Publie le venerdì 1 agosto 2003 par Open-Publishing

Iran, Berlusconi postino di Bush
di Bruno Marolo

George Bush ha chiesto a Silvio Berlusconi di
togliergli le castagne dal fuoco in Iran. Ha troppi
guai, in America e all’estero, per minacciare di
guerra i due paesi intenti a produrre sotto il suo
naso le armi atomiche che Saddam Hussein non ha mai
avuto. Cerca aiuto in tutto il mondo, chiama a
raccolta i fedelissimi, implora la Cina di fare
pressioni sulla Corea del Nord e l’Europa di aiutarlo
a convincere l’Iran al disarmo. In Europa, per sua
fortuna, c’è un presidente di turno pronto a
recapitare i suoi messaggi, e a sostenere i suoi
interessi.

«Nel mio ranch in Texas - ha rivelato Bush - ho
passato un po’ di tempo con Silvio Berlusconi e gli ho
parlato della necessità che l’Europa mandi all’Iran un
messaggio molto chiaro, insieme agli Stati Uniti.
Ricorderete anche che ho parlato al mio amico, il
presidente russo Vladimir Putin, della necessità di
stare attento al desiderio degli iraniani di avere
un’arma nucleare».

Per un’ora, nel giardino delle rose della Casa Bianca,
il presidente americano ha sopportato senza battere
ciglio il sole di luglio che gli martellava in faccia
mentre la stampa lo martellava di domande. Aveva preso
stoicamente posizione in piena luce, in giacca e
cravatta, per offrire una inquadratura migliore alle
televisioni. Si preparava a partire per un mese intero
di vacanze in Texas e sapeva di lasciarsi alle spalle
una nazione preoccupata per le guerre senza fine e
l’economia in crisi. Aveva preso visione dell’ultimo
sondaggio, secondo cui soltanto il 47% degli elettori
ha intenzione di votare ancora per lui l’anno
prossimo. Doveva rispondere e lo ha fatto a modo suo,
cercando di nascondere gli scandali sotto la bandiera
del patriottismo e assicurando che la guerra continua
ma egli non ha intenzione di attaccare altri paesi.
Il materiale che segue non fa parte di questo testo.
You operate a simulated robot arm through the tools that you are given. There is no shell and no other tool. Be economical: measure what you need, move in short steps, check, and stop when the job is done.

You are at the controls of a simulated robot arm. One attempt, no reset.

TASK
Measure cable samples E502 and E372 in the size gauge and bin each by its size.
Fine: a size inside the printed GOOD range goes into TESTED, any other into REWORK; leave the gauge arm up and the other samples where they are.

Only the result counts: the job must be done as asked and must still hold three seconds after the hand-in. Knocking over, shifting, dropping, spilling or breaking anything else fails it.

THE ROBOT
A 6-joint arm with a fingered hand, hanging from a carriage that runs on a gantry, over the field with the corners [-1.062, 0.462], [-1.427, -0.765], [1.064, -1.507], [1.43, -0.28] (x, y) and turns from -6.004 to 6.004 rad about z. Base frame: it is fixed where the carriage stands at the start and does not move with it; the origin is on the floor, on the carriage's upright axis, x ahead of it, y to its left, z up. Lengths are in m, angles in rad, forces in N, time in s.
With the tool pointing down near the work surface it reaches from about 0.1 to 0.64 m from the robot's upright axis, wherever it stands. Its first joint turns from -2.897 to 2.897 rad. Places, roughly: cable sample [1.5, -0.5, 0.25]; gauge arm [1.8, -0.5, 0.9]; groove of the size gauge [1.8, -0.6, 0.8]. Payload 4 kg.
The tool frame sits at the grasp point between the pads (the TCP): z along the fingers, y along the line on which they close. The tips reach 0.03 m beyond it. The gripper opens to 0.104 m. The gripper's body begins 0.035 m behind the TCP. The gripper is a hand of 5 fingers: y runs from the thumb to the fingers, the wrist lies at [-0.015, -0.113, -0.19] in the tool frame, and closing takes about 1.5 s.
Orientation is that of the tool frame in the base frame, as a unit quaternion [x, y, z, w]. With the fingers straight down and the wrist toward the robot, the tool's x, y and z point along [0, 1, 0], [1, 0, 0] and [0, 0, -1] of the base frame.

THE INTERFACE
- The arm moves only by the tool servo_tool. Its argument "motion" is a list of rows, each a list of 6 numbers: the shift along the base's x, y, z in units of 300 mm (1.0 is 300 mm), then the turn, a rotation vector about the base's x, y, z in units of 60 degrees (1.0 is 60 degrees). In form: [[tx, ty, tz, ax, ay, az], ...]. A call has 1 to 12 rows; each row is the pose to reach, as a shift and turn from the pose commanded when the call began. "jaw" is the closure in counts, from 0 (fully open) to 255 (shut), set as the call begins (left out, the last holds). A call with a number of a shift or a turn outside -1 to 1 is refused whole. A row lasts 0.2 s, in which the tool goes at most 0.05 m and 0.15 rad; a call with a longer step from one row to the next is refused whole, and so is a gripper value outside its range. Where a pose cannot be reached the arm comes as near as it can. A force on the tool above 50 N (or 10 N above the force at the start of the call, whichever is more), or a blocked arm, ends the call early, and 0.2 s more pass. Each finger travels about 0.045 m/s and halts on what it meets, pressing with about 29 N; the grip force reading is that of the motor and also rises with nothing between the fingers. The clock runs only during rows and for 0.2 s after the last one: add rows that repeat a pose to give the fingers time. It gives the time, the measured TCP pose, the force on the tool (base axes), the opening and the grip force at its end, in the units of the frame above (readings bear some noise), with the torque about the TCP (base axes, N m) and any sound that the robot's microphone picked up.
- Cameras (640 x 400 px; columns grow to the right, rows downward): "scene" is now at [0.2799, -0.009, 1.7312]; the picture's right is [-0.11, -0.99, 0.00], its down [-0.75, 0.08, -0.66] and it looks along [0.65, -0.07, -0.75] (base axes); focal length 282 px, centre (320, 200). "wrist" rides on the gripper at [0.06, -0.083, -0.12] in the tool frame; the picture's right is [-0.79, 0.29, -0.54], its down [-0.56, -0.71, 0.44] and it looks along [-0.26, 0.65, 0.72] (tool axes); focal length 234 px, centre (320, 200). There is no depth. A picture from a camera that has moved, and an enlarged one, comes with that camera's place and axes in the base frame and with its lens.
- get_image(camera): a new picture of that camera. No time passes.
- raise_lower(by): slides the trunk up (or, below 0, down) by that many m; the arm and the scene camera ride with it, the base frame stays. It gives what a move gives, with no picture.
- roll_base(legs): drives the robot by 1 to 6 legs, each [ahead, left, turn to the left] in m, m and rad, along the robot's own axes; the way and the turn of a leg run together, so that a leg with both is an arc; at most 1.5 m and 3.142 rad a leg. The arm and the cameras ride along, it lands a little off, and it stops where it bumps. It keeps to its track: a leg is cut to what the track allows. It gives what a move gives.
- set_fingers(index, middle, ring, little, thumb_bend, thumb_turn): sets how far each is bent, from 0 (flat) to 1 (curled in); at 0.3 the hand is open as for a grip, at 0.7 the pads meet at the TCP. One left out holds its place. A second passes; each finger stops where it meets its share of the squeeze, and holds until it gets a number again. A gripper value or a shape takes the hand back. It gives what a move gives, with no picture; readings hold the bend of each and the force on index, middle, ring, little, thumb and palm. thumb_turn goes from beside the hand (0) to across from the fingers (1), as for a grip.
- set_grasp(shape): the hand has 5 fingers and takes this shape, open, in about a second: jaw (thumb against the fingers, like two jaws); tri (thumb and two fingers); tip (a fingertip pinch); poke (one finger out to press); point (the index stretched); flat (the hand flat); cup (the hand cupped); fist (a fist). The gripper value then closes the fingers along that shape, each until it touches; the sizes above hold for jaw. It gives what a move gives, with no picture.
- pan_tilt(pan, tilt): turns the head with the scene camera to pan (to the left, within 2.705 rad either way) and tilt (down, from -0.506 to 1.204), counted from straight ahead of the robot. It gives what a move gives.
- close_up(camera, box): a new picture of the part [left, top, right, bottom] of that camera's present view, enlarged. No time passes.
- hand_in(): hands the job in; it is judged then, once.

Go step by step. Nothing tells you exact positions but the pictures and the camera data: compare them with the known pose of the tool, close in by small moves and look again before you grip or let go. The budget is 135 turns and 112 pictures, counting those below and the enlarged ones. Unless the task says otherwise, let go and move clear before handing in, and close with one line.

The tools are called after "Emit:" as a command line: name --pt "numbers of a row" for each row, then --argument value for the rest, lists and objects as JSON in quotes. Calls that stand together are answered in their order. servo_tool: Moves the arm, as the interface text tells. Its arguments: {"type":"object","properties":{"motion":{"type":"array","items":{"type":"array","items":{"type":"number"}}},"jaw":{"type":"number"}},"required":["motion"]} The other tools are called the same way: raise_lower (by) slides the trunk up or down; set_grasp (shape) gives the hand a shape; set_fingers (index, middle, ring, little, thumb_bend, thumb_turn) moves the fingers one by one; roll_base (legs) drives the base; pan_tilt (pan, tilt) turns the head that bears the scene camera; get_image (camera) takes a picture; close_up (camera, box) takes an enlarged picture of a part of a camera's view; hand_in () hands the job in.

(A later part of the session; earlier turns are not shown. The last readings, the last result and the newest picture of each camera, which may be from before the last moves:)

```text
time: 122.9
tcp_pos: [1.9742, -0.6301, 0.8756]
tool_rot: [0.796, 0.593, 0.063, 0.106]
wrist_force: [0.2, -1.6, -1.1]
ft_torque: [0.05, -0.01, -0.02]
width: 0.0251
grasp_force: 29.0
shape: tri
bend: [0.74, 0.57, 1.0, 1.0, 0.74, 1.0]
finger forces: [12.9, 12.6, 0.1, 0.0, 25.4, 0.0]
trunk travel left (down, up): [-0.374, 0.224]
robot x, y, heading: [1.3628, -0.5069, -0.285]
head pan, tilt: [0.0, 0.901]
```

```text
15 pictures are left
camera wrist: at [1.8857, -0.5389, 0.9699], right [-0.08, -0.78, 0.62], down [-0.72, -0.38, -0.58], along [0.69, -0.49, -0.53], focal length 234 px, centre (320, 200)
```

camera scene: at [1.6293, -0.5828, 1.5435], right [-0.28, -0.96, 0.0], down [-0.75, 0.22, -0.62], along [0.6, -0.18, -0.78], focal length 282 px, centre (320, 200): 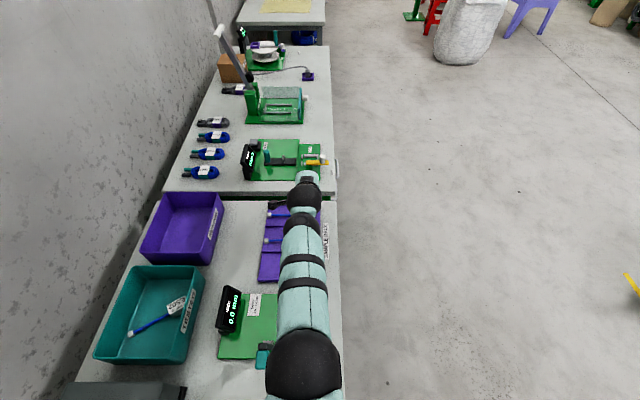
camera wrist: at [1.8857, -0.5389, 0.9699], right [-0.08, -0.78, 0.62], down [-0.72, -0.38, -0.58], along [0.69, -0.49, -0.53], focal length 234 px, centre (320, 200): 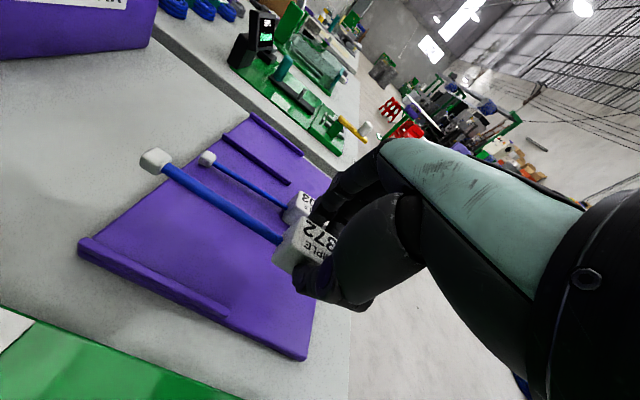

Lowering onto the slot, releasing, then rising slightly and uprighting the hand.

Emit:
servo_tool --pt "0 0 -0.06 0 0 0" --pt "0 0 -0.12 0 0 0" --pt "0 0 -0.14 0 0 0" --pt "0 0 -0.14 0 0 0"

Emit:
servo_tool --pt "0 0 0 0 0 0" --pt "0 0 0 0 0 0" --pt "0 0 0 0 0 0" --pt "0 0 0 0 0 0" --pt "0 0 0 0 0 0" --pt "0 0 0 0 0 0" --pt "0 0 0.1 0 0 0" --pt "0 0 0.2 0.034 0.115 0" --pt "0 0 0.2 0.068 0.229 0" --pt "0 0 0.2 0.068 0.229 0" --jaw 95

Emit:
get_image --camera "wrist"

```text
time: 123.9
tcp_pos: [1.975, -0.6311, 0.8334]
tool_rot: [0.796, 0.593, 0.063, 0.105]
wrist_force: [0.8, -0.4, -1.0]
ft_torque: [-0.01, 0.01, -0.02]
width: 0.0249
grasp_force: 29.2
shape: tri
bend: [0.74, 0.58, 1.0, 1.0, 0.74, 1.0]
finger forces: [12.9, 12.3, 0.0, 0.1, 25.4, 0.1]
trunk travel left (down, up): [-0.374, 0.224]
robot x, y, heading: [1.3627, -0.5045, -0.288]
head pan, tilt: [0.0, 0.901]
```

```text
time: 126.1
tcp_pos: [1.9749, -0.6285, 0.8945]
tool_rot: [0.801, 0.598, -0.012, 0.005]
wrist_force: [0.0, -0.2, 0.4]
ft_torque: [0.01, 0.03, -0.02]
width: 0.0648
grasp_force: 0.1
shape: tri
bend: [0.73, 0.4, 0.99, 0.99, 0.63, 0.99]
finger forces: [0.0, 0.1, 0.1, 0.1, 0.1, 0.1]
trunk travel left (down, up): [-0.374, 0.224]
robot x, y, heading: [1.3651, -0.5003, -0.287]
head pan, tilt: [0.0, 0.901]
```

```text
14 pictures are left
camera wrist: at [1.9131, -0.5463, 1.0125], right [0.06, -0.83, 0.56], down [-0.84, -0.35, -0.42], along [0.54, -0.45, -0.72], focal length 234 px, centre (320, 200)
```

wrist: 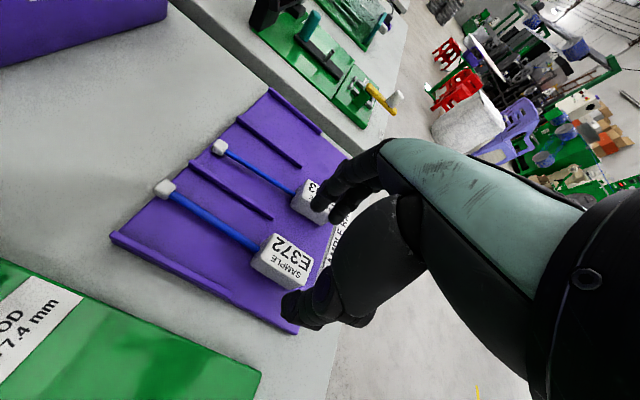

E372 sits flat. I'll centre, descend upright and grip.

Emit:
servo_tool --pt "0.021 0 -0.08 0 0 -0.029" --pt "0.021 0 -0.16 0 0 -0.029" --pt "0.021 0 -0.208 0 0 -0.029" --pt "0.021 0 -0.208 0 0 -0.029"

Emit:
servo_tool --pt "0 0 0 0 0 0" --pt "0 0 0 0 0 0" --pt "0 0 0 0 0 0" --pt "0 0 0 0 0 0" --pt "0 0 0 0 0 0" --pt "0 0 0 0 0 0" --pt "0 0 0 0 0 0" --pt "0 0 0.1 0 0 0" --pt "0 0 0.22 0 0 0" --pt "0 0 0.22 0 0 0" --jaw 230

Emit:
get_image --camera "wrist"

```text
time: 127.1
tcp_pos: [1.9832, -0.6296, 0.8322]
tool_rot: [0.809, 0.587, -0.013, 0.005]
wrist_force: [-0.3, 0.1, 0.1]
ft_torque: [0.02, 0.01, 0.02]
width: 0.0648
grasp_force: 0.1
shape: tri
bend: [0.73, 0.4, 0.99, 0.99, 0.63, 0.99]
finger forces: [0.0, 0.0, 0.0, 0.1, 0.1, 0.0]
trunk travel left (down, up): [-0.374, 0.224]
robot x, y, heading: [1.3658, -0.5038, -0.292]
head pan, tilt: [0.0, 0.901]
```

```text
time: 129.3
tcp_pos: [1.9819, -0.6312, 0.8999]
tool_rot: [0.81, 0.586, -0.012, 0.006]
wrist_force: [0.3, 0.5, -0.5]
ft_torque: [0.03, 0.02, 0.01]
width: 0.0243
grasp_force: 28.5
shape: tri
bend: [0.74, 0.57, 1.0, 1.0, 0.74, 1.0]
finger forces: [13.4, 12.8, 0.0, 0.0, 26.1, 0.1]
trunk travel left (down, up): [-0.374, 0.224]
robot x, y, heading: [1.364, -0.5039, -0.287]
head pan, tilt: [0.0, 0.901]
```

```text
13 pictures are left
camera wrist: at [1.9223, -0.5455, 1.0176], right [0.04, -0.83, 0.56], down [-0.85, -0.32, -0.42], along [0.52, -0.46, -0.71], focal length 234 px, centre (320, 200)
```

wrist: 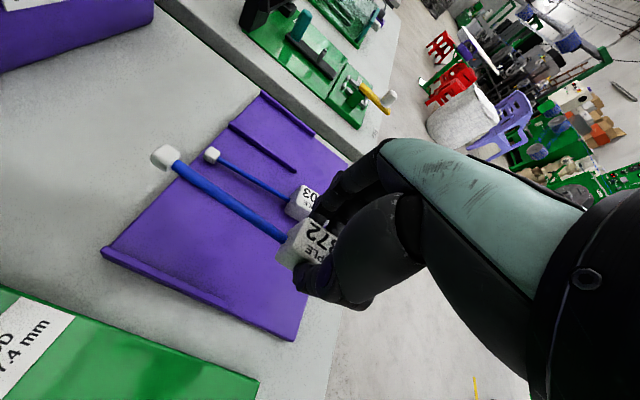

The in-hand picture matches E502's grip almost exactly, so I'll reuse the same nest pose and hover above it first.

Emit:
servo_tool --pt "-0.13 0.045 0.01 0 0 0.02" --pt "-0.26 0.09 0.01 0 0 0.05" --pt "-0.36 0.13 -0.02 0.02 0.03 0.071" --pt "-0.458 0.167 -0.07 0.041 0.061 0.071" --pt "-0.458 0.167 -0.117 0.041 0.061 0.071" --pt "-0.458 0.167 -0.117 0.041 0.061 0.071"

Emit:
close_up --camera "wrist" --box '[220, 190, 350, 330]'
«Credo veramente - ha detto - che possiamo risolvere
pacificamente i problemi con l’Iran. Credo però che ci
vorrà uno sforzo collettivo delle nazioni, in tutto il
mondo e particolarmente in Europa, per lavorare con
gli Stati Uniti e parlare chiaramente al governo
iraniano». Ha aggiunto che «sarebbe molto utile» se
l’Iran restituisse i dirigenti di Al Qaeda arrestati
ai paesi di origine, dove probabilmente potrebbero
essere interrogati da agenti americani. Sembra di
capire che questo tipo di favori farebbe perdonare
anche i progetti nucleari. I tempi in cui Bush
inventava l’«asse del male» sono lontani. Oggi il
presidente Usa un tono dimesso anche nei confronti
della alla Corea del Nord, che ha messo in funzione un
secondo impianto per la produzione di armi nucleari:
«Ho appena parlato con il presidente cinese Hu Jintao,
gli ho chiesto di aiutarmi a convincere i nordcoreani
che fabbricare queste armi non è nel loro interesse».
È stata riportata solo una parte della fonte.